## Start SOURCE EXCERPT
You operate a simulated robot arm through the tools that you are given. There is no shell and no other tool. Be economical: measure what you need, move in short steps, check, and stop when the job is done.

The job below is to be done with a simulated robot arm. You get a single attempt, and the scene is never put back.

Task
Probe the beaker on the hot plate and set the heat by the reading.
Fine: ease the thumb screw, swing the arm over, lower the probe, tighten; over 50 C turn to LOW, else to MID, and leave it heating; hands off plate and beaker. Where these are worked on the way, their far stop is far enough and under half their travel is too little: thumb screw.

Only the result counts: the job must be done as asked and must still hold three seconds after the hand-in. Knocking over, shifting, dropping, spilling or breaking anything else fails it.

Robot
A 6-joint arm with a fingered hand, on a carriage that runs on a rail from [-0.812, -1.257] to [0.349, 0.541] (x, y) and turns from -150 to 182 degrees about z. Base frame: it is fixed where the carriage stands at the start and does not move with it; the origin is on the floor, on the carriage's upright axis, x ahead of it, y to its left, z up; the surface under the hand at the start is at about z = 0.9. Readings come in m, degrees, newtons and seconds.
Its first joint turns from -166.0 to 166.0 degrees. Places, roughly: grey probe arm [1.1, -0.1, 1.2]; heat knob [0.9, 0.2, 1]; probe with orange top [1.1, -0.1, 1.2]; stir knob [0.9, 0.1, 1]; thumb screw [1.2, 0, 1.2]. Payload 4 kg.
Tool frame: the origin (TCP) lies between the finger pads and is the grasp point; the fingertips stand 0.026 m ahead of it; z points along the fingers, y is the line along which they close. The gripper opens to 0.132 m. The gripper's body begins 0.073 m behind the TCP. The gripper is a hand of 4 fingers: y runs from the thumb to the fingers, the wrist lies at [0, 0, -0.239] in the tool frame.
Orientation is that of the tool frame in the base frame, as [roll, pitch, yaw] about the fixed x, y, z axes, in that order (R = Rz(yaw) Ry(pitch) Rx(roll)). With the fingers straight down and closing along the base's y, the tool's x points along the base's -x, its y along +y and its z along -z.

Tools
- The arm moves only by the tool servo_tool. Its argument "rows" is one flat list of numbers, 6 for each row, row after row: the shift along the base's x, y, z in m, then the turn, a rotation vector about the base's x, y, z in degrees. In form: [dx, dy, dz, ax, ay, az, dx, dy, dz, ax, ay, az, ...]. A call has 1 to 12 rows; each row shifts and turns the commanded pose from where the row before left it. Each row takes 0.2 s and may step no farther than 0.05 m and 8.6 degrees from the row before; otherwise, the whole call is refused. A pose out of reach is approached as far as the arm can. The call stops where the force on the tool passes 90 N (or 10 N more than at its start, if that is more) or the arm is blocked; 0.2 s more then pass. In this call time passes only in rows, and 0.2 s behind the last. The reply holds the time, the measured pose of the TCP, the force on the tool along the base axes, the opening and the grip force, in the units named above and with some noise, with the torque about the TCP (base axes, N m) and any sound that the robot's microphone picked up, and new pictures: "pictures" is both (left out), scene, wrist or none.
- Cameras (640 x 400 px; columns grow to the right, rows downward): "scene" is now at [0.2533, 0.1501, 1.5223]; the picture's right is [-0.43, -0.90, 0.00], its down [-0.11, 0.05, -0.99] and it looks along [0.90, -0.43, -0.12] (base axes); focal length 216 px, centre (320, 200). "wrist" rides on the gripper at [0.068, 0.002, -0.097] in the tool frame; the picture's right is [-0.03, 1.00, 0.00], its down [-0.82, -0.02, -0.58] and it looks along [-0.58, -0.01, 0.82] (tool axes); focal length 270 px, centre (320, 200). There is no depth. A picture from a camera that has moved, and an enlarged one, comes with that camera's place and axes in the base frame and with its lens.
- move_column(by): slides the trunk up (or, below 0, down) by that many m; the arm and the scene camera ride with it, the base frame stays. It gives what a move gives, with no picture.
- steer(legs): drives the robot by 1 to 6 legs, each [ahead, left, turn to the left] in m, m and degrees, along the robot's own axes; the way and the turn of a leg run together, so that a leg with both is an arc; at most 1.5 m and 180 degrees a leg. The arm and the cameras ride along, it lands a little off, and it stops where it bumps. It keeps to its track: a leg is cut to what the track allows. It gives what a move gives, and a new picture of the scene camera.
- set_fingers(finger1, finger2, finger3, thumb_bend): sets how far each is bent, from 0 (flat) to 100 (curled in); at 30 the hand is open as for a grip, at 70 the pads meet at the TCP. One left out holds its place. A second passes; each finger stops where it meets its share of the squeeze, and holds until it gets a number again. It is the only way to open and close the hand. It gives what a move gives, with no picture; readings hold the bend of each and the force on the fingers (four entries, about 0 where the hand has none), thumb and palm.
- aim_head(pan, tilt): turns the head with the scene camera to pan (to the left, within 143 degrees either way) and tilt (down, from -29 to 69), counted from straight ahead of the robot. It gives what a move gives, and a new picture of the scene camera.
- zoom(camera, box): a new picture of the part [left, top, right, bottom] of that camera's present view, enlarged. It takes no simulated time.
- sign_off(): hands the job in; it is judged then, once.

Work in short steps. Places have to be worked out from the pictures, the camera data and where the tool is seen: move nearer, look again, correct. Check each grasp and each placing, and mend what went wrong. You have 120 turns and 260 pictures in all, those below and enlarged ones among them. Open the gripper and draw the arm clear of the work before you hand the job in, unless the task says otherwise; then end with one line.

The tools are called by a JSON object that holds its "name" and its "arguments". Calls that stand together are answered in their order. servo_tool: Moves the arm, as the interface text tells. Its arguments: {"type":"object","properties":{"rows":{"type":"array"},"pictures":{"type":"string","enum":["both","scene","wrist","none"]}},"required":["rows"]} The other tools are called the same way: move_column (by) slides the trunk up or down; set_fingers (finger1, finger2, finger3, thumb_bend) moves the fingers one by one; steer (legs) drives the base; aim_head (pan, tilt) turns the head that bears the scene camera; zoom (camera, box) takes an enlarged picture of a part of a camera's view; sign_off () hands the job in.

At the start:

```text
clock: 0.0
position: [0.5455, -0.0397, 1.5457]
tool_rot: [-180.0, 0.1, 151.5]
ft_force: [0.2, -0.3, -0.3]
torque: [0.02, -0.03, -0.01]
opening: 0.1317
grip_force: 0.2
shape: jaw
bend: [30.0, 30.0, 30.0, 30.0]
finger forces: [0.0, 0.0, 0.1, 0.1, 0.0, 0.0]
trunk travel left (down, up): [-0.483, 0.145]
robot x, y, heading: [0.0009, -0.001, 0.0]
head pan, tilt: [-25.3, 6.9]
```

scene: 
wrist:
## End SOURCE EXCERPT
**STATED EXERCISE:**
Reproduce the full listing word for word.

**ANSWER BELOW:**
You operate a simulated robot arm through the tools that you are given. There is no shell and no other tool. Be economical: measure what you need, move in short steps, check, and stop when the job is done.

The job below is to be done with a simulated robot arm. You get a single attempt, and the scene is never put back.

Task
Probe the beaker on the hot plate and set the heat by the reading.
Fine: ease the thumb screw, swing the arm over, lower the probe, tighten; over 50 C turn to LOW, else to MID, and leave it heating; hands off plate and beaker. Where these are worked on the way, their far stop is far enough and under half their travel is too little: thumb screw.

Only the result counts: the job must be done as asked and must still hold three seconds after the hand-in. Knocking over, shifting, dropping, spilling or breaking anything else fails it.

Robot
A 6-joint arm with a fingered hand, on a carriage that runs on a rail from [-0.812, -1.257] to [0.349, 0.541] (x, y) and turns from -150 to 182 degrees about z. Base frame: it is fixed where the carriage stands at the start and does not move with it; the origin is on the floor, on the carriage's upright axis, x ahead of it, y to its left, z up; the surface under the hand at the start is at about z = 0.9. Readings come in m, degrees, newtons and seconds.
Its first joint turns from -166.0 to 166.0 degrees. Places, roughly: grey probe arm [1.1, -0.1, 1.2]; heat knob [0.9, 0.2, 1]; probe with orange top [1.1, -0.1, 1.2]; stir knob [0.9, 0.1, 1]; thumb screw [1.2, 0, 1.2]. Payload 4 kg.
Tool frame: the origin (TCP) lies between the finger pads and is the grasp point; the fingertips stand 0.026 m ahead of it; z points along the fingers, y is the line along which they close. The gripper opens to 0.132 m. The gripper's body begins 0.073 m behind the TCP. The gripper is a hand of 4 fingers: y runs from the thumb to the fingers, the wrist lies at [0, 0, -0.239] in the tool frame.
Orientation is that of the tool frame in the base frame, as [roll, pitch, yaw] about the fixed x, y, z axes, in that order (R = Rz(yaw) Ry(pitch) Rx(roll)). With the fingers straight down and closing along the base's y, the tool's x points along the base's -x, its y along +y and its z along -z.

Tools
- The arm moves only by the tool servo_tool. Its argument "rows" is one flat list of numbers, 6 for each row, row after row: the shift along the base's x, y, z in m, then the turn, a rotation vector about the base's x, y, z in degrees. In form: [dx, dy, dz, ax, ay, az, dx, dy, dz, ax, ay, az, ...]. A call has 1 to 12 rows; each row shifts and turns the commanded pose from where the row before left it. Each row takes 0.2 s and may step no farther than 0.05 m and 8.6 degrees from the row before; otherwise, the whole call is refused. A pose out of reach is approached as far as the arm can. The call stops where the force on the tool passes 90 N (or 10 N more than at its start, if that is more) or the arm is blocked; 0.2 s more then pass. In this call time passes only in rows, and 0.2 s behind the last. The reply holds the time, the measured pose of the TCP, the force on the tool along the base axes, the opening and the grip force, in the units named above and with some noise, with the torque about the TCP (base axes, N m) and any sound that the robot's microphone picked up, and new pictures: "pictures" is both (left out), scene, wrist or none.
- Cameras (640 x 400 px; columns grow to the right, rows downward): "scene" is now at [0.2533, 0.1501, 1.5223]; the picture's right is [-0.43, -0.90, 0.00], its down [-0.11, 0.05, -0.99] and it looks along [0.90, -0.43, -0.12] (base axes); focal length 216 px, centre (320, 200). "wrist" rides on the gripper at [0.068, 0.002, -0.097] in the tool frame; the picture's right is [-0.03, 1.00, 0.00], its down [-0.82, -0.02, -0.58] and it looks along [-0.58, -0.01, 0.82] (tool axes); focal length 270 px, centre (320, 200). There is no depth. A picture from a camera that has moved, and an enlarged one, comes with that camera's place and axes in the base frame and with its lens.
- move_column(by): slides the trunk up (or, below 0, down) by that many m; the arm and the scene camera ride with it, the base frame stays. It gives what a move gives, with no picture.
- steer(legs): drives the robot by 1 to 6 legs, each [ahead, left, turn to the left] in m, m and degrees, along the robot's own axes; the way and the turn of a leg run together, so that a leg with both is an arc; at most 1.5 m and 180 degrees a leg. The arm and the cameras ride along, it lands a little off, and it stops where it bumps. It keeps to its track: a leg is cut to what the track allows. It gives what a move gives, and a new picture of the scene camera.
- set_fingers(finger1, finger2, finger3, thumb_bend): sets how far each is bent, from 0 (flat) to 100 (curled in); at 30 the hand is open as for a grip, at 70 the pads meet at the TCP. One left out holds its place. A second passes; each finger stops where it meets its share of the squeeze, and holds until it gets a number again. It is the only way to open and close the hand. It gives what a move gives, with no picture; readings hold the bend of each and the force on the fingers (four entries, about 0 where the hand has none), thumb and palm.
- aim_head(pan, tilt): turns the head with the scene camera to pan (to the left, within 143 degrees either way) and tilt (down, from -29 to 69), counted from straight ahead of the robot. It gives what a move gives, and a new picture of the scene camera.
- zoom(camera, box): a new picture of the part [left, top, right, bottom] of that camera's present view, enlarged. It takes no simulated time.
- sign_off(): hands the job in; it is judged then, once.

Work in short steps. Places have to be worked out from the pictures, the camera data and where the tool is seen: move nearer, look again, correct. Check each grasp and each placing, and mend what went wrong. You have 120 turns and 260 pictures in all, those below and enlarged ones among them. Open the gripper and draw the arm clear of the work before you hand the job in, unless the task says otherwise; then end with one line.

The tools are called by a JSON object that holds its "name" and its "arguments". Calls that stand together are answered in their order. servo_tool: Moves the arm, as the interface text tells. Its arguments: {"type":"object","properties":{"rows":{"type":"array"},"pictures":{"type":"string","enum":["both","scene","wrist","none"]}},"required":["rows"]} The other tools are called the same way: move_column (by) slides the trunk up or down; set_fingers (finger1, finger2, finger3, thumb_bend) moves the fingers one by one; steer (legs) drives the base; aim_head (pan, tilt) turns the head that bears the scene camera; zoom (camera, box) takes an enlarged picture of a part of a camera's view; sign_off () hands the job in.

At the start:

```text
clock: 0.0
position: [0.5455, -0.0397, 1.5457]
tool_rot: [-180.0, 0.1, 151.5]
ft_force: [0.2, -0.3, -0.3]
torque: [0.02, -0.03, -0.01]
opening: 0.1317
grip_force: 0.2
shape: jaw
bend: [30.0, 30.0, 30.0, 30.0]
finger forces: [0.0, 0.0, 0.1, 0.1, 0.0, 0.0]
trunk travel left (down, up): [-0.483, 0.145]
robot x, y, heading: [0.0009, -0.001, 0.0]
head pan, tilt: [-25.3, 6.9]
```

scene: 
wrist:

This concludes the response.